The TUC said almost 600,000 men were working part-time in December while looking for full-time positions, compared to 293,000 at the end of 2007.
Latest official figures have shown that 1.4 million workers and self-employed people work part-time because they cannot find full-time employment, the highest figure since records began in 1992.
People living in the east of England have been hit by the biggest increase in under-employment over the past four years, with the number of men "trapped" in part-time jobs more than trebling to almost 60,000, said the TUC. Its analysis of official figures showed that the North East, Northern Ireland and London also experienced sharp rises in involuntary part-time work.
The report, published ahead of the latest unemployment figures on Tuesday, also revealed that the number of women working in involuntary part-time jobs has more than doubled in London and Northern Ireland over the past four years.
TUC general secretary Brendan Barber said: "Last month's fall in unemployment was a welcome surprise. No-one should be under any illusion however that the jobs crisis is over. Virtually all employment growth is coming from part-time and temporary jobs but most of the people taking them want and need permanent, full-time work.
"Any job may be better than no job at all but people are having to make huge salary sacrifices to stay working. This is bad news for family finances and it is holding back our economy. Any hope of an economic recovery that benefits everyone rests on the growth of well-paid, skilled, full-time jobs. It is the only way for people to increase their incomes and get back to working to the best of their ability.
"Proper jobs growth, rather than self-defeating austerity and making work even more insecure by attacking basic employment rights, must be the Government's top priority."
Areas of the UK with the most people doing part-time work because they cannot find full-time jobs include London (198,000), the North West (152,000), the South East (141,000) and the West Midlands (132,000), said the TUC.

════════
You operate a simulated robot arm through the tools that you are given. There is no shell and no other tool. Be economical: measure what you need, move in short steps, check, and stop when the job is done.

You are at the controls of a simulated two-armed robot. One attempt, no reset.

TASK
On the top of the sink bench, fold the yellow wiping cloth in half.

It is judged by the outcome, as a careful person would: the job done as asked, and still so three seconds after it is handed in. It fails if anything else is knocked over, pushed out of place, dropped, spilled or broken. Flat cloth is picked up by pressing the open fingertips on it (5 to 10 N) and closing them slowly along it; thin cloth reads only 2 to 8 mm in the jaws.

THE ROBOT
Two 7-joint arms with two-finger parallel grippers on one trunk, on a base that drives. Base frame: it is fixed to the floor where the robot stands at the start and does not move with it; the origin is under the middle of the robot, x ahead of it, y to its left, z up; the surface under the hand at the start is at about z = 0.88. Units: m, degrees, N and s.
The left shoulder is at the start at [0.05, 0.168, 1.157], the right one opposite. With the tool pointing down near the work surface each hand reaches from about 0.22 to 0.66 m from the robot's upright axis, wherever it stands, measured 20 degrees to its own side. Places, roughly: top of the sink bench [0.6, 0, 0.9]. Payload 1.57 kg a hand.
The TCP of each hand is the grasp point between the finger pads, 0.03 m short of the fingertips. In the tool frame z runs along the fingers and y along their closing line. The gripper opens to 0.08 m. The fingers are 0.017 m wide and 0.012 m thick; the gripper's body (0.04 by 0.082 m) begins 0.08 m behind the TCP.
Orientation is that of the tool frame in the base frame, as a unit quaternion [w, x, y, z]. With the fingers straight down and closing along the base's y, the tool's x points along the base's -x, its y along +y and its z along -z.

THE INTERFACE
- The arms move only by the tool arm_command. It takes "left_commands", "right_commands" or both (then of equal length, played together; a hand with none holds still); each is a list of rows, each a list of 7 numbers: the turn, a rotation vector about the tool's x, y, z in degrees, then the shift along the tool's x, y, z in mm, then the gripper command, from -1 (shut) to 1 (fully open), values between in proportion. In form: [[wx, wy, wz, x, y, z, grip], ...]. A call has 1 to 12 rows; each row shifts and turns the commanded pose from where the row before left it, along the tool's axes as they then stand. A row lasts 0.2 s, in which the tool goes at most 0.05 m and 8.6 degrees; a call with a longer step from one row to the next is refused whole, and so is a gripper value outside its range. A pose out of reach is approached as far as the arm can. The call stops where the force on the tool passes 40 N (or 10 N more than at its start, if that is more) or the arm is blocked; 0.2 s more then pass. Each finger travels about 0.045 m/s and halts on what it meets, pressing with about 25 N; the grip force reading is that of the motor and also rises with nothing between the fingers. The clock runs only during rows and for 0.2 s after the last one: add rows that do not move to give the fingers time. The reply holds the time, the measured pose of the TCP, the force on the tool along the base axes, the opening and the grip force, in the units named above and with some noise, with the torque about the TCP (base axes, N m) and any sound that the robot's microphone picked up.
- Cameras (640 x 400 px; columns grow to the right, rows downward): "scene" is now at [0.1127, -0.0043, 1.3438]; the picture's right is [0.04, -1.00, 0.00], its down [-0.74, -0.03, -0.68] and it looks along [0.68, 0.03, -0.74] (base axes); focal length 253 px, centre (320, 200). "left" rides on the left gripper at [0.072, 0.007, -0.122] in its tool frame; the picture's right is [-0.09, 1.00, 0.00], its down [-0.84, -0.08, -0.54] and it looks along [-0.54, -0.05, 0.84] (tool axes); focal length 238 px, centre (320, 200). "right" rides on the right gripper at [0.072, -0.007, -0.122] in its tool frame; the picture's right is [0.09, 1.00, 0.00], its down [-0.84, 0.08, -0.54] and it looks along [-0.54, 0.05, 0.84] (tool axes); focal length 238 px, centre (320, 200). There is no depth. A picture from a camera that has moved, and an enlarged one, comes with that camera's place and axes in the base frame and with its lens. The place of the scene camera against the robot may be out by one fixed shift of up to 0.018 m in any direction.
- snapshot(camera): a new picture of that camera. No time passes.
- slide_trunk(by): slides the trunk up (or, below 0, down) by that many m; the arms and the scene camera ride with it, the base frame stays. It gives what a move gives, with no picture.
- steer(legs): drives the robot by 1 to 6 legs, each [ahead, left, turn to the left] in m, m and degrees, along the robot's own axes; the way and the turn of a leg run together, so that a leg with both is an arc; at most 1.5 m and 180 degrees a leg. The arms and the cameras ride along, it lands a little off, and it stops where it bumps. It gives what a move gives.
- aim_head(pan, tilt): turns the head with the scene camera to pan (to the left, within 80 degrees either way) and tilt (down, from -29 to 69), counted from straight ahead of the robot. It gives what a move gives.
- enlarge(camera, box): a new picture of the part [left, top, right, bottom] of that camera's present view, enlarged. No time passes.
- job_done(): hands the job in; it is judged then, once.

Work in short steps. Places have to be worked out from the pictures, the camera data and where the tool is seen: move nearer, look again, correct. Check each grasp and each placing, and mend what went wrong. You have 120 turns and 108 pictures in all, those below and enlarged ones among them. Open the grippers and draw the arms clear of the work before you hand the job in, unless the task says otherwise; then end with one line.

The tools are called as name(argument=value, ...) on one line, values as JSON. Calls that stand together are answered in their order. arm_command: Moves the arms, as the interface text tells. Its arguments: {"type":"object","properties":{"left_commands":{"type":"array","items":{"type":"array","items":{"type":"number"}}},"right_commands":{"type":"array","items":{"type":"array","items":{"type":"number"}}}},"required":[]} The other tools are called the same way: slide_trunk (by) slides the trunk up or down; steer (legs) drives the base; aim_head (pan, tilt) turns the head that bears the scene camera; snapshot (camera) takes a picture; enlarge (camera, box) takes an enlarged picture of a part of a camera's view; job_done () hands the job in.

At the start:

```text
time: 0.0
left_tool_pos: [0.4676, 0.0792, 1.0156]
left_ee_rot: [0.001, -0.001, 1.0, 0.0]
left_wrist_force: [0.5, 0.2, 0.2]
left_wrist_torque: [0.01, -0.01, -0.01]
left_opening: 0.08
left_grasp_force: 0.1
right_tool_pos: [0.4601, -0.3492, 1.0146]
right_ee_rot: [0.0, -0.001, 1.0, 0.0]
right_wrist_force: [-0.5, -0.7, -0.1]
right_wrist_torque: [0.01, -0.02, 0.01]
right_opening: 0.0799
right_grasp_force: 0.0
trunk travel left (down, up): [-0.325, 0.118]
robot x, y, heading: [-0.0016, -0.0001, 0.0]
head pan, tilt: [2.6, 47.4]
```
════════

A Department for Work and Pensions spokesman said: "We firmly believe that being in some form of employment is better than being out of work. Part-time work or jobs in different sectors can be the first steps into employment, providing vital experience and skills that employers will look for when the economy and labour market improve. We know that finding a job can be tough but in recent months things have stabilised. Meanwhile, Jobcentre Plus is still taking on 10,000 vacancies every day."